» **TASK DIRECTIONS**: Every line below that holds the string "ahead" should be copied out.

>>>

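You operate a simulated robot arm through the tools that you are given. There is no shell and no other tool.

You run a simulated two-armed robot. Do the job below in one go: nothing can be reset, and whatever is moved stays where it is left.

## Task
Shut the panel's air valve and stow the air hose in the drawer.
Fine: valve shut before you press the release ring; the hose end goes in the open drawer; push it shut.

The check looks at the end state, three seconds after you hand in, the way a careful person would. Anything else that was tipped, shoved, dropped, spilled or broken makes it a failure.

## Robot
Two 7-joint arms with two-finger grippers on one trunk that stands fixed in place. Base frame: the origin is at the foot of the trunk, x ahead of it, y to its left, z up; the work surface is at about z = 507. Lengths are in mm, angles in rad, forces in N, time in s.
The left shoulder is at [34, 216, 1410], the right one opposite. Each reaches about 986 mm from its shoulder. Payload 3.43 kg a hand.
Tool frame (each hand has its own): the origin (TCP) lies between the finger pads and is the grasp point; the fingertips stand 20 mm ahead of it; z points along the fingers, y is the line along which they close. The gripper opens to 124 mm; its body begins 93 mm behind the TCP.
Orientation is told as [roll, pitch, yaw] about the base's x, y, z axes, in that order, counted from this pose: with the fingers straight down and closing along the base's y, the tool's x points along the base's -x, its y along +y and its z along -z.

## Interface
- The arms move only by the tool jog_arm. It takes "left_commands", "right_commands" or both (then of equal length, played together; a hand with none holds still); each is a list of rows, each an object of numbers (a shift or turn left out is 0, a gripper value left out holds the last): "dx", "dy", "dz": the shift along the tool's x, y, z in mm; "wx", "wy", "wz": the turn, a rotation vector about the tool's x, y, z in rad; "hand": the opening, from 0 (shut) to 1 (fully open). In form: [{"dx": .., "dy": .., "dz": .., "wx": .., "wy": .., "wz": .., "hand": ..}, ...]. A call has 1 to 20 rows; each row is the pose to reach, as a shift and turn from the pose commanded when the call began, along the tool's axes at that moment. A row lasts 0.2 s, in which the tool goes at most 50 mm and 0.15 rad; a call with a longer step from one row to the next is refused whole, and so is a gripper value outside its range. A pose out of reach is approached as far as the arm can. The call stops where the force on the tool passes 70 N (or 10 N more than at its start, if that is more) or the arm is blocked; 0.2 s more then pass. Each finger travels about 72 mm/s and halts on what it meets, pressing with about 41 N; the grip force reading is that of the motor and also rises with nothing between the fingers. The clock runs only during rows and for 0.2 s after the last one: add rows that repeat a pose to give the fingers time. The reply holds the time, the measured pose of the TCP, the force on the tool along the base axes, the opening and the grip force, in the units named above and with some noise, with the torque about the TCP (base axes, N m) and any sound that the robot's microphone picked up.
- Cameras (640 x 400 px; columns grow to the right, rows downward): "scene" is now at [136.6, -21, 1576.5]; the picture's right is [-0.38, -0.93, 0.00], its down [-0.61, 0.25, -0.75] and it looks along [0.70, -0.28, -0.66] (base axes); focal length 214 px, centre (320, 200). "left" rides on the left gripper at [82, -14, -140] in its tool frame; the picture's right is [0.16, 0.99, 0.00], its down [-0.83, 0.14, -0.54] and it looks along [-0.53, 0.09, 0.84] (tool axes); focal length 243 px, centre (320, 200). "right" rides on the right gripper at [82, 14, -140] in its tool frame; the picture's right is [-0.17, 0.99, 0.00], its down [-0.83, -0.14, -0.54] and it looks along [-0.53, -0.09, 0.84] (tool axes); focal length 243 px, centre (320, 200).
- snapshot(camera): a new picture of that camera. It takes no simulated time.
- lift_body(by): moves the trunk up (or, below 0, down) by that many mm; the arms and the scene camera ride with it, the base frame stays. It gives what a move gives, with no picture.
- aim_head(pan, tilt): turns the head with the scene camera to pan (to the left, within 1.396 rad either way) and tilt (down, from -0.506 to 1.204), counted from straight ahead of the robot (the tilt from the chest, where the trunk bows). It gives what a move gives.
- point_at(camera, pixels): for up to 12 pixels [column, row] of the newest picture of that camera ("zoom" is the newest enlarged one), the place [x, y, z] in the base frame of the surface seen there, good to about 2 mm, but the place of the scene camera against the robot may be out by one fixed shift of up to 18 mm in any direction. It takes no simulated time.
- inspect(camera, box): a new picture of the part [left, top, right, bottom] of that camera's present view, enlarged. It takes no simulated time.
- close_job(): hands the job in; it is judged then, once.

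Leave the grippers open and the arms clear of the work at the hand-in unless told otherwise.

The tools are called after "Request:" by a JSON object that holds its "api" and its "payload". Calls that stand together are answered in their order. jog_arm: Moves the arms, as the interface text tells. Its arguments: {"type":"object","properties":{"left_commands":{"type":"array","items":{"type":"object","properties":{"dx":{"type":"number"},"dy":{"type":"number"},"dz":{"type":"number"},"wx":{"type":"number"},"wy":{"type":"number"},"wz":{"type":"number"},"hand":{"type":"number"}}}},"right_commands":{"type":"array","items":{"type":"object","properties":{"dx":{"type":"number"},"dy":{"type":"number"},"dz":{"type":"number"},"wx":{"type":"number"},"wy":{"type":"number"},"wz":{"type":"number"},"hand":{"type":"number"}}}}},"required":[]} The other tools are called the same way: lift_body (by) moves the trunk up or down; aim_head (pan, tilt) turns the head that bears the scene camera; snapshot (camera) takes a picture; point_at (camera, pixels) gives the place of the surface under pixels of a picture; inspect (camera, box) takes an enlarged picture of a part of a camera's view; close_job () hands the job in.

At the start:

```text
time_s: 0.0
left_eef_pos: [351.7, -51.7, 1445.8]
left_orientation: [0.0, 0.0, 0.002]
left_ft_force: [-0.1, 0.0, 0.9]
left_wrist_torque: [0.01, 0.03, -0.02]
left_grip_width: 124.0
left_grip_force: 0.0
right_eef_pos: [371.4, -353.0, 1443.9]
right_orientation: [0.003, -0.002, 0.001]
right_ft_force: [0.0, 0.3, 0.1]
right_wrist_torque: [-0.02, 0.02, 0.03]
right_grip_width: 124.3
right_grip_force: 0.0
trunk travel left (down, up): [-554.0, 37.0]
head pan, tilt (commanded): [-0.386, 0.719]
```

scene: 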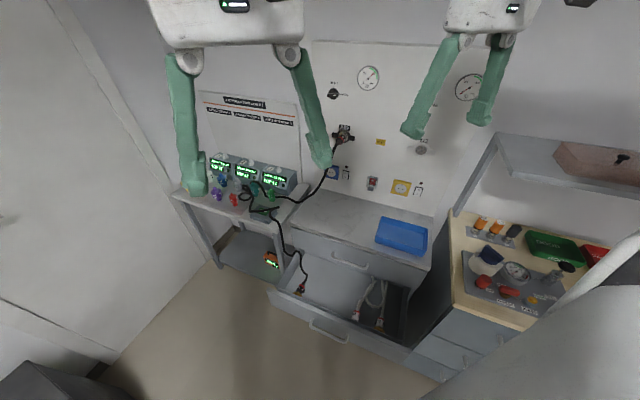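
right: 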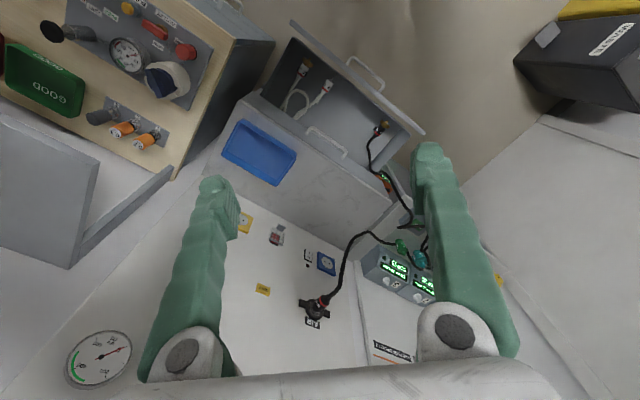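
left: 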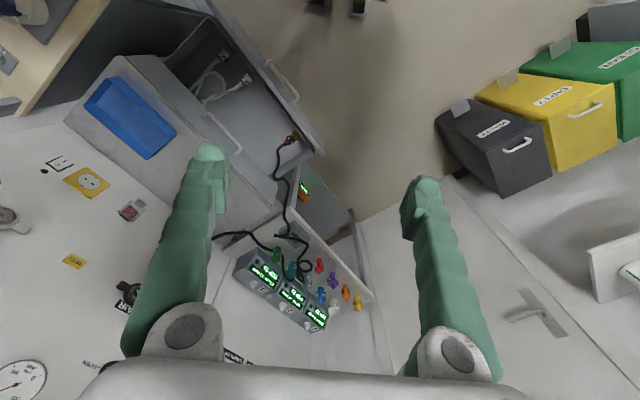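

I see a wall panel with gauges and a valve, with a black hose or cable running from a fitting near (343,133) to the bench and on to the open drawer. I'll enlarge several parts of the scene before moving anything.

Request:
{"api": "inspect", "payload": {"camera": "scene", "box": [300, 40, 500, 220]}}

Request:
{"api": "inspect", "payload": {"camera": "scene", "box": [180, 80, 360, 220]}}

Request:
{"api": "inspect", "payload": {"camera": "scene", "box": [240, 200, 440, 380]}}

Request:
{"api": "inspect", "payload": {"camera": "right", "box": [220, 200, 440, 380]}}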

<<<

» **FULL OUTPUT**:
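Two 7-joint arms with two-finger grippers on one trunk that stands fixed in place. Base frame: the origin is at the foot of the trunk, x ahead of it, y to its left, z up; the work surface is at about z = 507. Lengths are in mm, angles in rad, forces in N, time in s.
Tool frame (each hand has its own): the origin (TCP) lies between the finger pads and is the grasp point; the fingertips stand 20 mm ahead of it; z points along the fingers, y is the line along which they close. The gripper opens to 124 mm; its body begins 93 mm behind the TCP.
- aim_head(pan, tilt): turns the head with the scene camera to pan (to the left, within 1.396 rad either way) and tilt (down, from -0.506 to 1.204), counted from straight ahead of the robot (the tilt from the chest, where the trunk bows). It gives what a move gives.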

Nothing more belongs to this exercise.